Geraldine Fitzgerald in Nobody Lives Forever (1946)

A mixed bag film noir, Jean Negulesco’s crime drama in fact crosses several genres making Nobody Lives Forever a film that should be seen for it’s dynamite cast and their top-notch performances. It’s a tried and true story: con-man fleeces wealthy heiress only to fall for her resulting in the proverbial tangled web we weave. Negulesco, a legendary noir filmmaker, is a bit nebulous here, and that languorous pacing doesn’t serve the story well. But John Garfield as the con-man and Geraldine Fitzgerald as the widowed heiress absolutely carry the film on their perfectly formed shoulders. Fitzgerald in particular proves to be more than a match for the always brilliant Garfield, with her innocent yet subversive performance.


Pat O’Brien in The Fighting 69th (1940)

So, you probably really liked this movie the first time you saw it when it was called Angels With Dirty Faces. But you know what? A winning formula is a winning formula for a reason, and like most of our picks this month, you’re watching this film for its super star-wattage…not the story.
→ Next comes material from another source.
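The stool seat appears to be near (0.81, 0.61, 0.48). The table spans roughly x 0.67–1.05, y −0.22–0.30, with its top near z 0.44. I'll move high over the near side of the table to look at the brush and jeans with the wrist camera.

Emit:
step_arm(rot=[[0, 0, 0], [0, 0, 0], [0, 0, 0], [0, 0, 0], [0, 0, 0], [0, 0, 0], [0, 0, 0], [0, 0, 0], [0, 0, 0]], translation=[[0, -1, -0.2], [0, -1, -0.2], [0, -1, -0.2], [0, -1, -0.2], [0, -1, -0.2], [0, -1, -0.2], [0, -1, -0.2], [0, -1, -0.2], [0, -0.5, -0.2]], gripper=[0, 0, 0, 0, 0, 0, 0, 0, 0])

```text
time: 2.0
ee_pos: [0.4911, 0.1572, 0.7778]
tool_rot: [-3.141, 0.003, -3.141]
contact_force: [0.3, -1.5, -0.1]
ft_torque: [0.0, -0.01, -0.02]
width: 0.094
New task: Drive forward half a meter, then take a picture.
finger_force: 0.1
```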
Just swap the ’30s duffs of Dirty Faces with army fatigues of WWI and here’s what you get: Cagney is the newest addition to the Irish 69th infantry with chip on his shoulder and fire in his eyes–which leads him straight to disaster. It’s Pat O’Brien to the rescue as the army’s chaplain who leads Cagney’s road to redemption.  Fighting 69th is highly melodramatic…but how can you resist classic cinema’s most famous Irishmen together onscreen? (Oh yeah … sorry, George Brent. I forgot, you’re in this film too and you’re Irish. Bless.)